LEONARD: It’s worse than that. It hasn’t found anything in years, so we don’t know if we’re right, we don’t know if we’re wrong. We don’t know where to go next…
PENNY: Come on. You guys are physicists. Okay? You’re always gonna be physicists. And sure, sometimes, the physics is hard, but isn’t that what makes it boring?
The episode ends with a visit to the grave of Richard Feynman, and a reference to Feynman’s story about how he got himself out of a slump in his work when he was at Cornell:
WOLOWITZ: He did so much. And here we are, stuck and letting him down. You know, Feynman used to say he didn’t do physics for the glory or the awards, but just for the fun of it. He was right. Physics is only dead when we stop being excited about it.
All in all, a pretty accurate portrayal of the situation in high energy physics theory, with a reasonable take on what to do about it.
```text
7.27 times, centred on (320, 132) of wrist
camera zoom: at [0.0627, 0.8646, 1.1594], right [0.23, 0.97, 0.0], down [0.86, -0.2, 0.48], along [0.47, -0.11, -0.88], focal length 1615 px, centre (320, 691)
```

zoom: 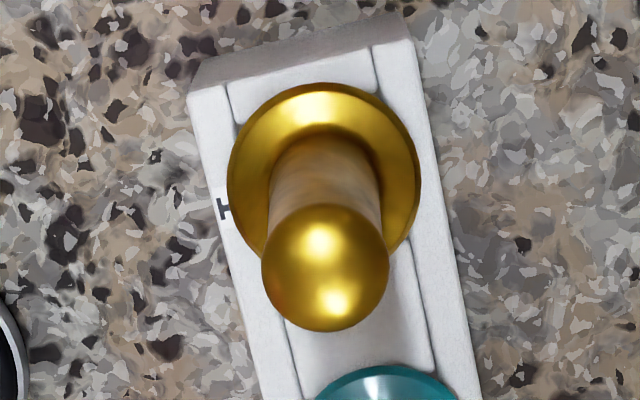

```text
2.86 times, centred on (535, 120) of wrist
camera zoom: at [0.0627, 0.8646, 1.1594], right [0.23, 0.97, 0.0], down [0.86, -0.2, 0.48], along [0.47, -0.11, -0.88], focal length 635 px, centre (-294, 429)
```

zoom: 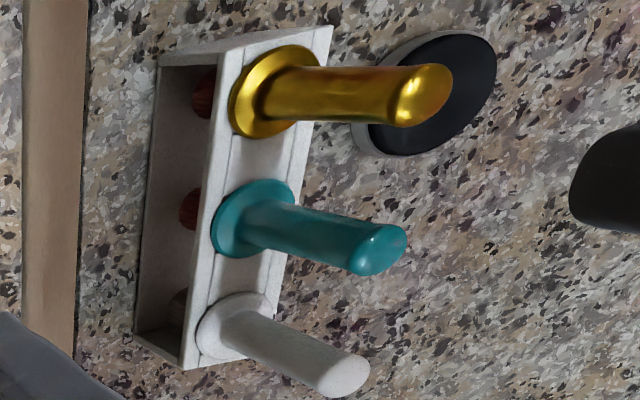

Update: A correspondent points me to a rather Leonard Hofstadter-ish interview with Steven Weinberg back in 2011, where he says:
It may be that they’ll only discover the Higgs boson and nothing else, and we’ll be left looking at our toes and wondering what we’re going to do next. There may be nothing really new that can be reached with the LHC,
I have fears… If all they discover is a Higgs boson with roughly the properties that the theory predicts and nothing else, I don’t know where the field is going to go.
When asked a rather Ira Flatow-ish question: “Wouldn’t you say to a young person that now would be a very exciting time to go into physics?” his answer is
Whether or not it would be a good career move depends on what they are going to discover.
If all they discover is the Higgs boson and it has the properties we expect, then No, I would say that the theorists are going to be very glum.